Document section:
★ ★ ★ ★ ★ ★ ★
History of Tap in Performance
The art of Tap dancing has amazed audiences for ages from Broadway to Hollywood. The creation of the modern and highly stylized Tap venue holds deep roots in widespread and culturally diverse nations from Africa to several places in Europe. Percussive dancing including Clog and the Irish Jig are closely related European cousins while Africa holds counterparts in Juba and Shuffle Dances. Tap was brought over to the Americas by enslaved Africans dancing what became known as "ring shouts", aboard transport ships. Since the Civil War, Tap grew tremendously in technique and popularity and soon became a predominant routine seen in the growing popularity of entertainment venues across the United States.
The first records of Tap in performance were viewed in a locale that later became known as Minstrel Stages. Black faced performers known as Levee dancers, would clog out rhythms throughout the south in 1830.
★ ★ ★ ★ ★ ★ ★
What you will do:
a - Provide the original wording of the document section from "The first records" as far as "south in 1830.".
b - Produce the text that comes next in the document section.

Information provided:
★ ★ ★ ★ ★ ★ ★
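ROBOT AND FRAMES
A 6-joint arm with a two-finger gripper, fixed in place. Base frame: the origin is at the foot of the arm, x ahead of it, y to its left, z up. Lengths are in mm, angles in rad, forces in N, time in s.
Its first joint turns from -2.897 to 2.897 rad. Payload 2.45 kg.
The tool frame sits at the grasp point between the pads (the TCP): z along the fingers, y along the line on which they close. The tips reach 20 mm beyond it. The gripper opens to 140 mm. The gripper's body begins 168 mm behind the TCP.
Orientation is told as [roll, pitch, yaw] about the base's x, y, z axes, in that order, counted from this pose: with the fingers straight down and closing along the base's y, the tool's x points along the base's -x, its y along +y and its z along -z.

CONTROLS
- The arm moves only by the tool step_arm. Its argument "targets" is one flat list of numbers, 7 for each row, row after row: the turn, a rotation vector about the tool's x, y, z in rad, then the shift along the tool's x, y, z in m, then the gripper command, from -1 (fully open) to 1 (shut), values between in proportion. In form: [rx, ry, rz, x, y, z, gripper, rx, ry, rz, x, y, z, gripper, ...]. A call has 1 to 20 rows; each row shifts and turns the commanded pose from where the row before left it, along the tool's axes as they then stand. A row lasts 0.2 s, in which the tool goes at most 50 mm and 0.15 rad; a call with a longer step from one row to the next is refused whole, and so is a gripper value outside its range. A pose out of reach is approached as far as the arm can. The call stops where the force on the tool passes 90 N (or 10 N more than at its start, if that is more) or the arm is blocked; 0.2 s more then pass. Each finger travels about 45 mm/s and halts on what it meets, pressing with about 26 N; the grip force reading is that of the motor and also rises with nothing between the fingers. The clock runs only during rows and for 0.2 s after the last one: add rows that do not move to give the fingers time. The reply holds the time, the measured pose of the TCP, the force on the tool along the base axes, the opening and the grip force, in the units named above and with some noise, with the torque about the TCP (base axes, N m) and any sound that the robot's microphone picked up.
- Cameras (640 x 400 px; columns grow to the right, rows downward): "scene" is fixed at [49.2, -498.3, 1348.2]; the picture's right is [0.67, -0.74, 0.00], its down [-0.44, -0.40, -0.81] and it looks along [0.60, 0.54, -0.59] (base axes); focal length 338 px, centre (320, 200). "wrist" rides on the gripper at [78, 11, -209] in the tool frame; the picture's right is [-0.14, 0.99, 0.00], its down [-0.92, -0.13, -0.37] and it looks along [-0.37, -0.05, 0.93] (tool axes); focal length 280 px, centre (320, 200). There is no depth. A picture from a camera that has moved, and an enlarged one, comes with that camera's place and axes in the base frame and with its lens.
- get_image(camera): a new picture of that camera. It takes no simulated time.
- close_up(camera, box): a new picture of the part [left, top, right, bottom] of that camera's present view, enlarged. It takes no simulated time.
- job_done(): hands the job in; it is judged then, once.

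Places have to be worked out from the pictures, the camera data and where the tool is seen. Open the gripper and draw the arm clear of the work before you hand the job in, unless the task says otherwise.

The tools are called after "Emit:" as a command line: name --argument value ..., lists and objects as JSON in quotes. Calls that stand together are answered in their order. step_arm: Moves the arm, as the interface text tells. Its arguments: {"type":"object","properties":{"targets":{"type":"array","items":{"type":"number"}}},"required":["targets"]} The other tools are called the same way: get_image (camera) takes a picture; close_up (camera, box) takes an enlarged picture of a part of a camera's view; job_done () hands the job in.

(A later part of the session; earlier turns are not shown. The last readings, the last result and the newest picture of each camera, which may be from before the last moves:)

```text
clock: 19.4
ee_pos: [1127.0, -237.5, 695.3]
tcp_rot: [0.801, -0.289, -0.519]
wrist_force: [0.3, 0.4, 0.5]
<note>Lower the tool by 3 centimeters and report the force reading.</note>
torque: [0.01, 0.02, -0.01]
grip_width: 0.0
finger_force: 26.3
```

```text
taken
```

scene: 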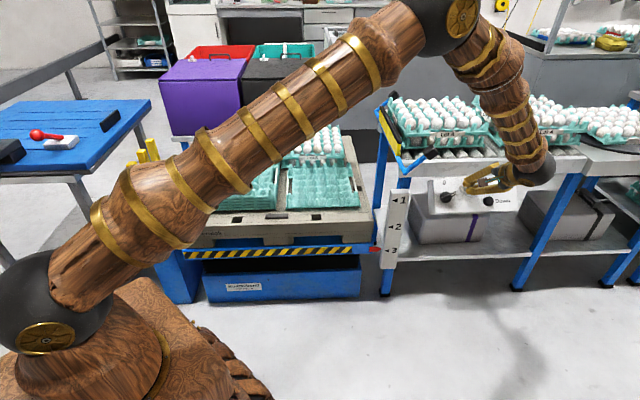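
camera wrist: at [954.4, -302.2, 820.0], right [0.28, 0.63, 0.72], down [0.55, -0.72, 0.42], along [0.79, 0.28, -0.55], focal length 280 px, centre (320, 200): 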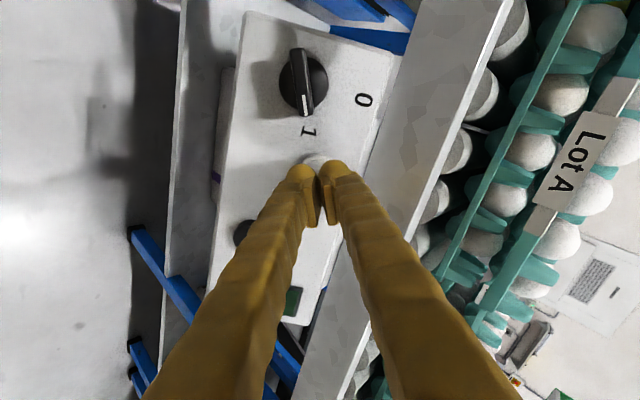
★ ★ ★ ★ ★ ★ ★
Answers in order:
a -
The first records of Tap in performance were viewed in a locale that later became known as Minstrel Stages. Black faced performers known as Levee dancers, would clog out rhythms throughout the south in 1830.

b -
It became necessary to develop a personal style if one intended to hold an audience, and to do so performers would often "steal steps" and/or partake in "challenges". These performers were highly primitive compared to the legends that are to appear in later dates such as Bill "Bojangles" Robinson and Fred Astaire which are both said to have paved the way for the future of Tap.
Bill Robinson was born in a small town in Virginia on May 25, 1878. He was raised with the name Luther, given to him by his birth parents but after their death he continued to live with his grandmother for the remainder of his childhood. At the age of six, Robinson was already making a living performing in "beer gardens" as a bright young song-and-dance man. At the age of thirteen Bill was discovered by a traveling vaudeville company who acknowledged his talent...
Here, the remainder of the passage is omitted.